In ambedue le parti del Guzmán de Alfarache si narrano, nella solita forma autobiografica del romanzo picaresco, le avventure di un briccone sivigliano, che, dopo tanto vagabondare per la Spagna e l'Italia e dopo averne fatte di tutti i colori, va a finire condannato a sei anni sopra una galera; poi, per aver tentato la fuga, è condannato a vita, finché non viene liberato per aver denunciato una congiura. Era passato per le più disparate condizioni sociali: da garzone d'osteria di campagna a sguattero a Madrid, a nobiluomo vagheggino a Toledo, a soldato in Italia, a mendicante in Roma, a paggio di un cardinale, a domestico e mezzano dell'ambasciatore di Francia (1ª parte), elegante rimpannucciato a Firenze, a Siena, a Bologna, dove è condannato lui, invece che il ladro di un suo baule; baro e truffatore a Milano e a Genova, dove ostenta vita da gran signore, finché, abbandonata la fidanzata, torna in Spagna; girovago a Barcellona, a Saragozza, commerciante imbroglione a Madrid, dove si ammoglia una prima volta. Rimasto vedovo presto, pensa di farsi prete; ed eccolo studente ad Alcalá, ma torna invece a prendere moglie, e a Madrid e a Siviglia, dove gli fugge la moglie, seguita nelle sue mariolerie, sì da essere messo in prigione, processato e condannato al remo. Come il Cervantes nel Don Quijote, anche l'Alemán intercala novelle nel romanzo: la moresca di Guzmán e Daraja (I, 1, 8), la napoletana di Dorido e Clorinia (I, 3, 10), la novella di messer Iacopo e dei suoi figli (II, 2, 9). Contrastano nel romanzo alla narrazione di bricconate le considerazioni morali sugli argomenti più varî; considerazioni del resto sempre interessanti. E ciò volutamente, come per offrire un antidoto al male e al peccato. Senza che il romanzo sia, come qualcuno inclinò a credere, la voluta autobiografia dello scrittore, vi è tuttavia riflessa per non poca parte la vita sua avventurosa, nonché l'amarezza profonda di cui le tante avversità imbevvero l'animo suo. Letto subito in tutta Europa nelle venti e più edizioni che si contarono prima del 1604, il Guzmán fu presto tradotto nelle principali lingue. In italiano si ebbe la versione del Barezzi, col titolo: Vita del Picaro Gusmano d'Alfarace. Descritto da Matteo Alemanno di Siviglia, e tradotto dalla lingua spagnuola nell'italiana da Barezzo Barezzi cremonese.... In Venetia, presso Barezzo Barezzi M. DC.VI. Fu ristampata, con la seconda parte, in due volumi, in Venezia nel 1615.

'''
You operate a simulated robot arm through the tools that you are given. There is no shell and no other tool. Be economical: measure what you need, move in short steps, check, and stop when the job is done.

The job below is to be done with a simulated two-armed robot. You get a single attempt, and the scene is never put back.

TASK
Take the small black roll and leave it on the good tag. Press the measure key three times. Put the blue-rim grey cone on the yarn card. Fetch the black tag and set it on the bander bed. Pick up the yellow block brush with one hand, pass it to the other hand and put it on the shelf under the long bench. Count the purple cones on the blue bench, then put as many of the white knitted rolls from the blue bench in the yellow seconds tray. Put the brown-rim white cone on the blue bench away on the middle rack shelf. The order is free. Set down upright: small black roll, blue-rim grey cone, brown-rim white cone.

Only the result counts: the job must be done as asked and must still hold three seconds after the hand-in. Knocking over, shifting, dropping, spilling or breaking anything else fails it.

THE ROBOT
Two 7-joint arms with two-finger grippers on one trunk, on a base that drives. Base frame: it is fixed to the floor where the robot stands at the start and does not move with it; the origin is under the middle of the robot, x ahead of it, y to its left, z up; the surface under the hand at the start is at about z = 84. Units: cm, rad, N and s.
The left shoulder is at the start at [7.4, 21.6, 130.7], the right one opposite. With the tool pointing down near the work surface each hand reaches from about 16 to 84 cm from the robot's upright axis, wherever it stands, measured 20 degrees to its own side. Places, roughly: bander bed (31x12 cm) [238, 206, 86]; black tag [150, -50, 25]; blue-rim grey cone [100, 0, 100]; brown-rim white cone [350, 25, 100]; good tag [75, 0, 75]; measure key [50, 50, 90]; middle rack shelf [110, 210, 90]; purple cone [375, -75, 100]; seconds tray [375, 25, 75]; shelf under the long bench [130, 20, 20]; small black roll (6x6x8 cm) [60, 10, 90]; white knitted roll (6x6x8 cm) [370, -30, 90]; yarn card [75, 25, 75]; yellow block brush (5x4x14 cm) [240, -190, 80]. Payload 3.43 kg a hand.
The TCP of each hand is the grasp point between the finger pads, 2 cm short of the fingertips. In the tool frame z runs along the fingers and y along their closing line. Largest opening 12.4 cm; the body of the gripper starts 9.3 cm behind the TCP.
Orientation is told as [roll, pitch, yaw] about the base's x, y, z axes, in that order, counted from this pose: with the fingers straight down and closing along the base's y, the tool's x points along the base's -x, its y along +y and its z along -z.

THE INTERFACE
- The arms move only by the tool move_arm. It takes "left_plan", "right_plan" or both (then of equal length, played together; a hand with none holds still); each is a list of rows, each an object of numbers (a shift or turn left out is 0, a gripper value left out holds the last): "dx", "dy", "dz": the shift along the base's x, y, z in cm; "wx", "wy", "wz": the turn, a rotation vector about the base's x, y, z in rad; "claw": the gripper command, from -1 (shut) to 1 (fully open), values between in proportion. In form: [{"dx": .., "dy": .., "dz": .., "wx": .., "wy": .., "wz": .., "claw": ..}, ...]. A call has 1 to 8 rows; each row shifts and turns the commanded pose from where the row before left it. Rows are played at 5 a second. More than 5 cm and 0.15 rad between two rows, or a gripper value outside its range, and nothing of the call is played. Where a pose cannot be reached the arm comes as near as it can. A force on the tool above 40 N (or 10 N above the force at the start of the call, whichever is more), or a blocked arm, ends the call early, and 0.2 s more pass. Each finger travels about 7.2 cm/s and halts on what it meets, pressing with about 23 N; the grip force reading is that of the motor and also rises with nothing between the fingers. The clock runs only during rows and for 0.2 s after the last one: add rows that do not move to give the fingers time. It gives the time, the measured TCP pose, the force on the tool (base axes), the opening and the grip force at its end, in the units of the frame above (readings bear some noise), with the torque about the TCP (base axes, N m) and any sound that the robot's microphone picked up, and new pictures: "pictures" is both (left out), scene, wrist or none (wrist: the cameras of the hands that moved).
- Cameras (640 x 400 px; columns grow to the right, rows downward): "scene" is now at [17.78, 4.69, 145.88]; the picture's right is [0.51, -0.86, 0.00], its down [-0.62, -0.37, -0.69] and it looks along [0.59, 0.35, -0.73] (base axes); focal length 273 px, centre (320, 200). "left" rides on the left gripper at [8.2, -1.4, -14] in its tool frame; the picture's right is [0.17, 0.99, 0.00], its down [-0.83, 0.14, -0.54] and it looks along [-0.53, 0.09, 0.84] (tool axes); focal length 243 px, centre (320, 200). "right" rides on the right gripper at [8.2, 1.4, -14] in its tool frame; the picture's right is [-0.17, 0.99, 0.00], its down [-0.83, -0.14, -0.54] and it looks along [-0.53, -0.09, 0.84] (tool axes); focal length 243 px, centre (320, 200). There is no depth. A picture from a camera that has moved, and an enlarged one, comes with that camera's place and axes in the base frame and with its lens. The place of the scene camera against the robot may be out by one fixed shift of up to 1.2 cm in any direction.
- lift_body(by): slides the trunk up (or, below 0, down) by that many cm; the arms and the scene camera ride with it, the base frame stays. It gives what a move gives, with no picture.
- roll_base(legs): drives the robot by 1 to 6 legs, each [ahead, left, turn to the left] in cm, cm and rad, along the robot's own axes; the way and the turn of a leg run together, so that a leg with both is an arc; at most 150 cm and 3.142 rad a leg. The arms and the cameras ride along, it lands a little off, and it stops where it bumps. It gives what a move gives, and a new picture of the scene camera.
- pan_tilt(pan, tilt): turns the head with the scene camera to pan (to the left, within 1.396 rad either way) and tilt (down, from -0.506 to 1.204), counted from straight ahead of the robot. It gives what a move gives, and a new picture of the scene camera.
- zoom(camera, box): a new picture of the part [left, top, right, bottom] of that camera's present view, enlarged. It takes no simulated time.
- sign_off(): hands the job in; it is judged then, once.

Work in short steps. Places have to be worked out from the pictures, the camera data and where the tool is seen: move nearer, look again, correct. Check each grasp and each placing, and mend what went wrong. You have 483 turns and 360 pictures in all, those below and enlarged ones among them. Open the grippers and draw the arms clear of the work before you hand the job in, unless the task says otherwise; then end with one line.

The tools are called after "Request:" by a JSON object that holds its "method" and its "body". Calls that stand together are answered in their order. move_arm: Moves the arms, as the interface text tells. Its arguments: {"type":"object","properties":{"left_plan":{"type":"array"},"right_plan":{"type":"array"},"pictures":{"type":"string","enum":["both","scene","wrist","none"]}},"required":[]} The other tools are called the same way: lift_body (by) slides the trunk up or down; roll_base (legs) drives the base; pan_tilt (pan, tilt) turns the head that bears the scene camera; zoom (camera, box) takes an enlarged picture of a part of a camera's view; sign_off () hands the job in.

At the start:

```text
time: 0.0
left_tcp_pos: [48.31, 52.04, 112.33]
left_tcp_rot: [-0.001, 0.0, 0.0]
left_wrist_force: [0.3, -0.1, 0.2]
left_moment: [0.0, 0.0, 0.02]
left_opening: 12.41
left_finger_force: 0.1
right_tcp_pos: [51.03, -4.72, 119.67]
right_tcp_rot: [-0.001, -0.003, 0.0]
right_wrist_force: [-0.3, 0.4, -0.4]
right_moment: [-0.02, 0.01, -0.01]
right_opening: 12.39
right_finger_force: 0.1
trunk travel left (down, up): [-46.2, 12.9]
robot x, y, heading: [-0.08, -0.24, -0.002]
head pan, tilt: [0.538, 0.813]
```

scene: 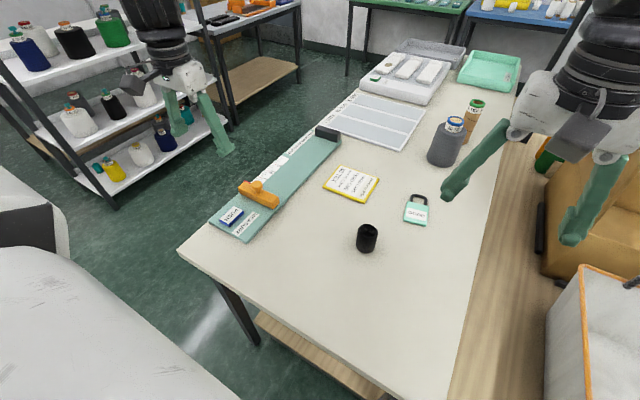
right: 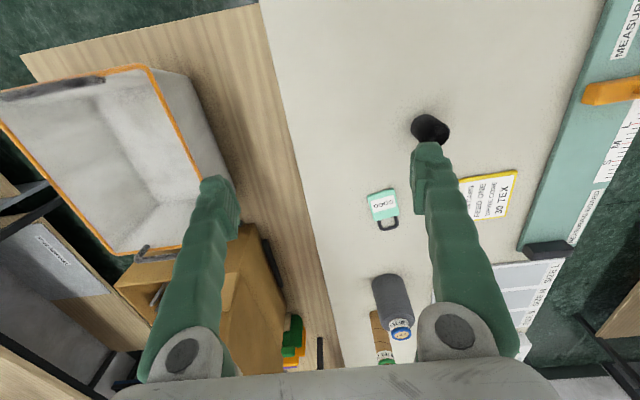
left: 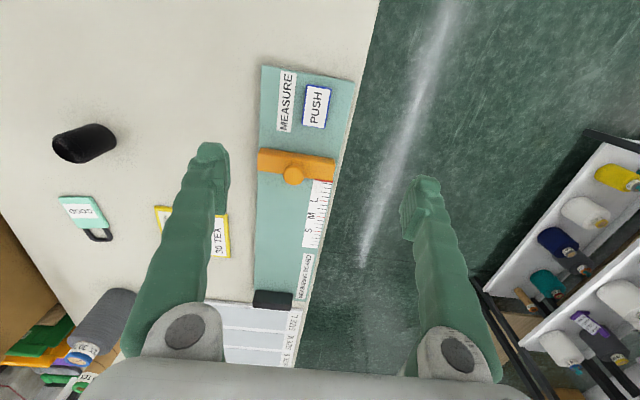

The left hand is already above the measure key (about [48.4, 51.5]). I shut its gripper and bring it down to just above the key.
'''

Nel 1987, il regista italiano Mario Monicelli ne trarrà, assieme ad altre opere della narrativa picaresca spagnola del XVI e XVII secolo, il film I picari, con Enrico Montesano e Giancarlo Giannini.[1]
Questo testo proviene in parte, o integralmente, dalla voce Alemán, Mateo dell'Enciclopedia italiana (1929), redatta da Alfredo Giannini e ora caduta nel pubblico dominio perché, conformemente alla legge, sono trascorsi 70 anni dalla morte dell'autore.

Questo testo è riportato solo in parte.